The reader of Luke’s story must ask, “Was Jesus being serious?” If it only took a little bit of faith, a bit so small you could hardly see it, to uproot mulberry trees and cast them into the Sea of Galilee, think what mischief people could do if they had great faith. I do not suppose Luke wanted the reader to think that Jesus intended his words to be taken at face value. In my opinion, Luke wanted to present Jesus revealing to the disciples that they had made a silly request. Instead of telling them directly that they had made a silly request, however, he gave them a silly answer. To make sure that the disciples did not misunderstand, Luke says Jesus went on to suggest that asking for more faith is as foolish as a slave expecting that his master will ask him to sit at the table and have dinner before the master and the family have eaten. Everybody knows that even though a slave may have put in a full day’s work in the field he will have to serve the master and the family before he can eat. To expect life to be otherwise would be ridiculous.
Then Luke moves on to other matters without bothering to relate how the disciples reacted, but I imagine they would have been disappointed and that their disappointment might have turned to anger. I think they developed an appreciation for what he had given them only after his death. Jesus had suggested that they did not need more faith, for they had all the faith they could ever use, all the faith they needed to face life and death. If they had any more faith, they might do something dangerous, such as uprooting mulberry trees and sending them flying to the sea.

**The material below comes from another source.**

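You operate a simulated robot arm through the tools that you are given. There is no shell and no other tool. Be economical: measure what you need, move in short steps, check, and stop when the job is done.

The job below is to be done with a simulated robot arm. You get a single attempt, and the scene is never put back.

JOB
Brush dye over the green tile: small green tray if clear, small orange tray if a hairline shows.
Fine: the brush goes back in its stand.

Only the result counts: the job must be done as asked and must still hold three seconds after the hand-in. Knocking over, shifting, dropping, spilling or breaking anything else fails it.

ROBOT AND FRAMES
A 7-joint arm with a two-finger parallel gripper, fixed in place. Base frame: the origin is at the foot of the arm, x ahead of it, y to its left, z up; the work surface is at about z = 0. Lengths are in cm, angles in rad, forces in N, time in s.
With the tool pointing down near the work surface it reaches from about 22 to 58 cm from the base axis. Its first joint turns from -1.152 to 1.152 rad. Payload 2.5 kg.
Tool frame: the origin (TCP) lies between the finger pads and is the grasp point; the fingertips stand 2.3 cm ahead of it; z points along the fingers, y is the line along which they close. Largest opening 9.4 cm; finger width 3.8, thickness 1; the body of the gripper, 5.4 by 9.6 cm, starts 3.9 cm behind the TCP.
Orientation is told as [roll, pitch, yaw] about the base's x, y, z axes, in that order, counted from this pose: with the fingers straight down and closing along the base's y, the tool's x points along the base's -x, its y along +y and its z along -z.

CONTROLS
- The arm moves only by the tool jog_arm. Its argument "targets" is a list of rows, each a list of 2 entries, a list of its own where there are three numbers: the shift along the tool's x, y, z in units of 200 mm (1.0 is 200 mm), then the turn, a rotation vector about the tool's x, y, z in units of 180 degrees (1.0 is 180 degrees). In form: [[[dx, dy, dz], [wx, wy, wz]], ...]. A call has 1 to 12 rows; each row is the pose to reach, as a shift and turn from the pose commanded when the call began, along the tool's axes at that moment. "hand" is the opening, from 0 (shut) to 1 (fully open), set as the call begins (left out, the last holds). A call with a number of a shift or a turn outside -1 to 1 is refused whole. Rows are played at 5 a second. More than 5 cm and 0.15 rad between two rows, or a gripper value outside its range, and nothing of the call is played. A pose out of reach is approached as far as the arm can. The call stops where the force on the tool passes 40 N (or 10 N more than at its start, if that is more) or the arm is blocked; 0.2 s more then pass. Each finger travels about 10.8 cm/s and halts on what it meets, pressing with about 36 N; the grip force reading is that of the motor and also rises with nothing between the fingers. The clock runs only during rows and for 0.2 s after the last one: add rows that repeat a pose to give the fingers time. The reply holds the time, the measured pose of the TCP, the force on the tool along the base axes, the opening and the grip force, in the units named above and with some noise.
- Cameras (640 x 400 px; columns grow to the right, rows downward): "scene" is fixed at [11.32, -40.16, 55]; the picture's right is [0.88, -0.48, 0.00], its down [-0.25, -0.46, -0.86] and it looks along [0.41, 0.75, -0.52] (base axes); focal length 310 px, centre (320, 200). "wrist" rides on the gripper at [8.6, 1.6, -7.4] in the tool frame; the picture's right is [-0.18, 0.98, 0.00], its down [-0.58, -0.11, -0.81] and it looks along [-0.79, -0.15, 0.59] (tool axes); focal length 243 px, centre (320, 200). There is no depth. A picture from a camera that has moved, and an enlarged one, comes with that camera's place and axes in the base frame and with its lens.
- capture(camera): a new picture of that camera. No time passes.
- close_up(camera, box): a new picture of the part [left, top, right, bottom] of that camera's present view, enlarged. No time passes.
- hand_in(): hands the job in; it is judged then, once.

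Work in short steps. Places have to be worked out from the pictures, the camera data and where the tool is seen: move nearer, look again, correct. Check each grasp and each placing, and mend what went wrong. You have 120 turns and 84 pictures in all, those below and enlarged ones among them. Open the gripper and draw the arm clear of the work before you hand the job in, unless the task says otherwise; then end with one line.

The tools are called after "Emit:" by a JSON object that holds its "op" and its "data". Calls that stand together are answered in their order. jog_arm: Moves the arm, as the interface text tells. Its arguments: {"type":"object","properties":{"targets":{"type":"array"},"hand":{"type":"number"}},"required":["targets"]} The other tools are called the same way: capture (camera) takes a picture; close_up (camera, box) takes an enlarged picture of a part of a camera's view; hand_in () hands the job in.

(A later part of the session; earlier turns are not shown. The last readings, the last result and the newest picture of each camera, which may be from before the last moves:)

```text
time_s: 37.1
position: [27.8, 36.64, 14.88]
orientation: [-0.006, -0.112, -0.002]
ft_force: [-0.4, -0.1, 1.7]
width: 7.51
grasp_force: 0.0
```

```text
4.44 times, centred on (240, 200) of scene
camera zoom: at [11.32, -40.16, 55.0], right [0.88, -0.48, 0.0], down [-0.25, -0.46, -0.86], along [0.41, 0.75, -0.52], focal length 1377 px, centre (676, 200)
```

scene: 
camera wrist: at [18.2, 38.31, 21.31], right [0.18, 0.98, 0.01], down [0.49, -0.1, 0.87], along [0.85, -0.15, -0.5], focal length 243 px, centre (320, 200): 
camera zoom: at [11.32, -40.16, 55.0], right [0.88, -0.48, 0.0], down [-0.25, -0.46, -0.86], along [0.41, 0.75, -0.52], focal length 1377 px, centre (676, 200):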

Apparently Jesus did not care to spend much time with people of great faith but instead surrounded himself with those of little faith. He was so fond of little faith people that he discouraged them from trying to acquire more faith. At least that is the way the gospels according to Matthew and Luke present Jesus. Non-religious people might have much to learn from Jesus if they can see him as a friend to those who do not have much faith.